Everything goes wrong for the wiseguys at the Park Central. Well, almost everything.

In the meantime, Richard said he had his bagman and driver, Tony Rucereto, sound out the union reps to see if they'd appreciate $50,000 in exchange for what he called "labor peace." Rucereto, who also testified for the prosecution, said that Forde never said a word when the bribe was offered, only staring back at him "stone cold." Later, Forde added, cryptically: "No non-union men."

Still, Richard was so convinced they had a deal that he set up another meeting for the payoff, at the Hooters restaurant across the street from the hotel. He said Rucereto brought $10,000 cash and that, while he never saw the money change hands, it was gone when they left the restaurant. Rucereto added to the mystery by saying he must have missed the payoff while he was in the bathroom. Richard's clearest recollection—one he has stuck to for eight years—was that as the men sat and drank, Forde made a small joke: "Mr. Forde said he shouldn't be having a beer; they were cracking down at the union."
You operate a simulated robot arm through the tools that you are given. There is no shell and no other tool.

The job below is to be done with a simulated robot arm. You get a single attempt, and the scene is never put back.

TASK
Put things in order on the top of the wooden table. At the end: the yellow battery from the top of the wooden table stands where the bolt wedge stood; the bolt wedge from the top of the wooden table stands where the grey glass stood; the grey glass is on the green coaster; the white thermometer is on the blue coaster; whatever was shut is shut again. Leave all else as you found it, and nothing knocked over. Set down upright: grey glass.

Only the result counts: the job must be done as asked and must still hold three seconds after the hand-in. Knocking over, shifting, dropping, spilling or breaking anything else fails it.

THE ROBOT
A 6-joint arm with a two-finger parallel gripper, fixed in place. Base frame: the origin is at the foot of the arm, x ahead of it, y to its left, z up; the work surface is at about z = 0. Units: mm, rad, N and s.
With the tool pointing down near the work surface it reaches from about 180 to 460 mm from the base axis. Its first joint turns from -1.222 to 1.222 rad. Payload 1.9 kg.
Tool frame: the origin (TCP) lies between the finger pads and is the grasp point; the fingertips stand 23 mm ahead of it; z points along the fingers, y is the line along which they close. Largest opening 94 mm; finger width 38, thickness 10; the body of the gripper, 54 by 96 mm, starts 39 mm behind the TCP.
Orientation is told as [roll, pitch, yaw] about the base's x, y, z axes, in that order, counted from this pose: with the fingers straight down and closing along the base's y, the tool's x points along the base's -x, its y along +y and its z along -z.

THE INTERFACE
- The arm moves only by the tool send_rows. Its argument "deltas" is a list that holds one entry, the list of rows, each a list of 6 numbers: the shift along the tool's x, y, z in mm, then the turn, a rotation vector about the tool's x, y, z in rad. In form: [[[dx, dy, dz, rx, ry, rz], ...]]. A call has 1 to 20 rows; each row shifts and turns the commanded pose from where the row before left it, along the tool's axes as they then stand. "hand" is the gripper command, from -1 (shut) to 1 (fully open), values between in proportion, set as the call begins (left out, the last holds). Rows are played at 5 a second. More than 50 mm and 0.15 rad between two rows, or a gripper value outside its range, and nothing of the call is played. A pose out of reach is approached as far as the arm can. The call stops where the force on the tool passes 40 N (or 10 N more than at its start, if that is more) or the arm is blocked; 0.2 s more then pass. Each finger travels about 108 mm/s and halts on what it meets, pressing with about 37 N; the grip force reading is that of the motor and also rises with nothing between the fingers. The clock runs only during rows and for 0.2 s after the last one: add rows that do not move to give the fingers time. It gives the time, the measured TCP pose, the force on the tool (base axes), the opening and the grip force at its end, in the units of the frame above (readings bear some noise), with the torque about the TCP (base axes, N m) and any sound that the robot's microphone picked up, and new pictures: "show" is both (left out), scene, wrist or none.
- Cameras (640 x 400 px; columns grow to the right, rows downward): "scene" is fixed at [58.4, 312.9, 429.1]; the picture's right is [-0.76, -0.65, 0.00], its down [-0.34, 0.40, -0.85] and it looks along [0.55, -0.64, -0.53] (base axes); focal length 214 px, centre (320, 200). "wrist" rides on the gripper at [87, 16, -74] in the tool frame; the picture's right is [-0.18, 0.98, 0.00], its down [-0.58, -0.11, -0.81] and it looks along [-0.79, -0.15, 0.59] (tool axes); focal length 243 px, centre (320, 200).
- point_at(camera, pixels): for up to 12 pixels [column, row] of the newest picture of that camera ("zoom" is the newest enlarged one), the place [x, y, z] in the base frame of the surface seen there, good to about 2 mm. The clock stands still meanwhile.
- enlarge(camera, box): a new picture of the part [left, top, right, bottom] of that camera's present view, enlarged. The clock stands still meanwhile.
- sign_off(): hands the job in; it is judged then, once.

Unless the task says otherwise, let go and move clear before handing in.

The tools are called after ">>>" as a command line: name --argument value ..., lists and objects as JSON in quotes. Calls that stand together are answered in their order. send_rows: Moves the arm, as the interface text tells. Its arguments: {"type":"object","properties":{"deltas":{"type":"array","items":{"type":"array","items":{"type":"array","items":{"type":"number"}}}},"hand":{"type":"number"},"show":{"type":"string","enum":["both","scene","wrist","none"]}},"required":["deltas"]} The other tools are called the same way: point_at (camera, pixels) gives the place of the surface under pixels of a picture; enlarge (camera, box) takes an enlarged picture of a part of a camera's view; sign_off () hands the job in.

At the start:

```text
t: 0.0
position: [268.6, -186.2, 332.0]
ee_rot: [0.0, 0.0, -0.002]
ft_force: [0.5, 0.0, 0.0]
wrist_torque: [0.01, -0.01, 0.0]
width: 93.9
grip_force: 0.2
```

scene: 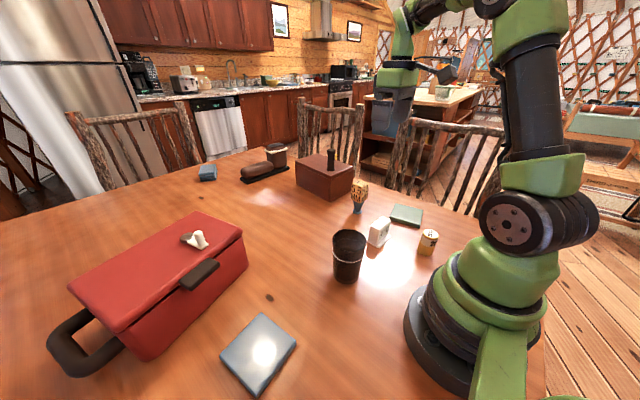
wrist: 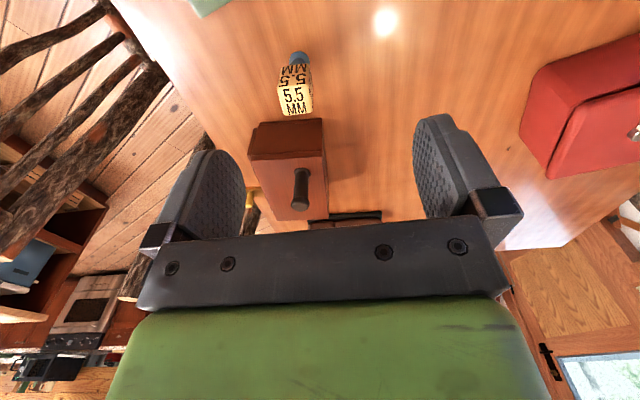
In their summations, defense attorneys Dowd and Lankler said that Richard, who once bragged about buying champagne at the Oak Room and trinkets for a stripper named Lola, was a "pathological liar," even reading about the malady from medical dictionaries.

"If he was a pathological liar," responded assistant D.A. Scotto when his turn came, "you'd think he would've come up with a better lie."

Whatever the truth of the matter, this time the jury wasn't buying. It deliberated all of 90 minutes on the evening of June 10 before voting to acquit both defendants. "The circumstantial evidence was compelling," said one juror a few days later. "Still, the defense piled on the nagging doubts, and I wasn't convinced enough to send the guys to jail."

After the verdict, Mike Forde, who is trying to quit, lit up a victory cigarette. He deserved it. It is not every day you beat a mob curse.